* [SET TASK]: Reproduce the wording of the source passage between "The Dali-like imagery" and "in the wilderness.", with both ends included.

* [SOURCE PASSAGE]:
--

It combines service-learning conservation projects in diverse reserves; outdoor expeditions including kayaking, rock climbing, yoga, and educational adventure travel through the west’s stunning mountain, forest and coastal environments. Discover the National Parks’ efforts to mitigate deforestation and reintroduce endemic wildlife, immerse yourself in the wonderous ecosystems that cover our lands, and uncover more about your own backyard than you even knew existed.
The United States is, in many ways, a country unlike any other, and this experiential travel semester offers an amazing immersion into the mountains, deserts, and cultures of its majestic wild west. Ignite your curiosity as you roll up your sleeves to get involved in various project efforts. Embrace the adventure as you rock climb the crags of Montana, paddle off the shores of Washington, and meander through the magic of Yellowstone. Discover more about
your backyard to discover more about yourself.
Facilitated by our supportive and experienced Program Instructors, this is an excellent opportunity for students wanting to develop personal and leadership skills, have new experiences, challenge themselves, be immersed in unique environments, and learn about sustainability - not to mention, have an insane amount of fun!
This fall and spring semester program is suitable for high school graduates, gap year students, university students, and graduates, ideally 17 – 22 years. Optional transferable academic credit is available.
Get a taste of what life was like on the Western USA Fall 2020 Program below:
You can fly or drive to join this program - our private transportation will arrange to pick you up at LAX Airport. Regardless of how you arrive at the starting point, you’ll be met by your awesome Program Instructors and transferred to our group’s private accommodation for an in-depth 3-day program orientation to focus on getting to
know each other and create a positive and reflective group culture to support us in realizing our program goals.
The Dali-like imagery of Joshua Tree makes our very own planet feel somehow warped and disoriented. From the massive boulders to the trees – each with branch shapes as unique as a thumbprint – we will have the opportunity to meditate among the madness as we spend our time hiking throughout its many trails and our evenings camping under the night's sky, accompanied by the Joshua Trees that surround us. At the end of the week we make our
way to Tucson to learn how to survive in the wilderness.
Week two is going to start with an education into survival skills. These two days will show you how to build shelters, make fire, locate desert water sources and much more to help you stay alive in the wild! After learning about surviving in the desert we take a trip to Saguaro National Park which was founded in 1933 and home to some of the largets cacti in the United States! From the dry desert to a water filled canyon. With towering cliffs, flowing water and a rich diversity of flora and fauna, Aravaipa Canyon Wilderness remains as one of Arizona's truly unique areas. Its 19,410 acres of designated wilderness beckons adventurers who yearn for solitude and scenic splendor. Aravaipa Creek flows yearround, an unusual phenomenon in the Arizona desert. Nurtured by this abundant water, large sycamore, ash, cottonwood, and willow trees flourish along the stream, flanked by other riparian vegetation. In the fall, a kaleidoscope of brilliant red and golden leaves contrasts dramatically with the surrounding Sonoran Desert
landscape. While in this area we will take part in an introduction to rock climbing for 3 days. You will learn the ropes and as a group be swinging from the top of mountains before you know it!

--

* [SUPPLIED DATA]:

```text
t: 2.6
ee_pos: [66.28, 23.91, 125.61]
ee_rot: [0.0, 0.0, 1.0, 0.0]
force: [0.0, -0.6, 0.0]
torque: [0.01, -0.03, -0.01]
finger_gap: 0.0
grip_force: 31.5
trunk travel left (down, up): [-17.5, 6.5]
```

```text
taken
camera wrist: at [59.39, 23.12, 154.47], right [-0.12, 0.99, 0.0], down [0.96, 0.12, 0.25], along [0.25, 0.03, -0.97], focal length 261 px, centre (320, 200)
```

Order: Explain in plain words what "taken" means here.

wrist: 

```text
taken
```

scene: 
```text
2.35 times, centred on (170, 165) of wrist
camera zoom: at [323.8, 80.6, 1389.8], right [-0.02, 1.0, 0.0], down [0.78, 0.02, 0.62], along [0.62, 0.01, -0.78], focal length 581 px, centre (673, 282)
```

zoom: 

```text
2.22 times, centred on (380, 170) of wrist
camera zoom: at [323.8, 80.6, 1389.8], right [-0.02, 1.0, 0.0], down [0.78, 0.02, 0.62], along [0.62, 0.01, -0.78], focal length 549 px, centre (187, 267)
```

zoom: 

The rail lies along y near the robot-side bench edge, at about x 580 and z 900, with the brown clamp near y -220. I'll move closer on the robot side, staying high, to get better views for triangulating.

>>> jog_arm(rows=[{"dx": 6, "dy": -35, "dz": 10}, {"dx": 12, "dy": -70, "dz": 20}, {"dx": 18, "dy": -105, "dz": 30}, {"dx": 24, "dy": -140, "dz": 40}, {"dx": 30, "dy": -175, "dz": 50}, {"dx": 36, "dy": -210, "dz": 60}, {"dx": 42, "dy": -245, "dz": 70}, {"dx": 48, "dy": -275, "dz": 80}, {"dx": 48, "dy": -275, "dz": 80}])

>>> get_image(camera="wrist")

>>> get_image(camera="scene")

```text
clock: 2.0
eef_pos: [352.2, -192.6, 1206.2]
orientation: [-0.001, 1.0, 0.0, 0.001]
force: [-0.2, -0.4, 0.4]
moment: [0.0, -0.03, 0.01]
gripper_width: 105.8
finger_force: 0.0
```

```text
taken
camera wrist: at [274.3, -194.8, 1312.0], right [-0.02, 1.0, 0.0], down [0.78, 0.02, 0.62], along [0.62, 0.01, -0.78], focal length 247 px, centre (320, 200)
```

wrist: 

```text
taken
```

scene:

--

* [SOLUTION FOR THIS TASK]:
The Dali-like imagery of Joshua Tree makes our very own planet feel somehow warped and disoriented. From the massive boulders to the trees – each with branch shapes as unique as a thumbprint – we will have the opportunity to meditate among the madness as we spend our time hiking throughout its many trails and our evenings camping under the night's sky, accompanied by the Joshua Trees that surround us. At the end of the week we make our
way to Tucson to learn how to survive in the wilderness.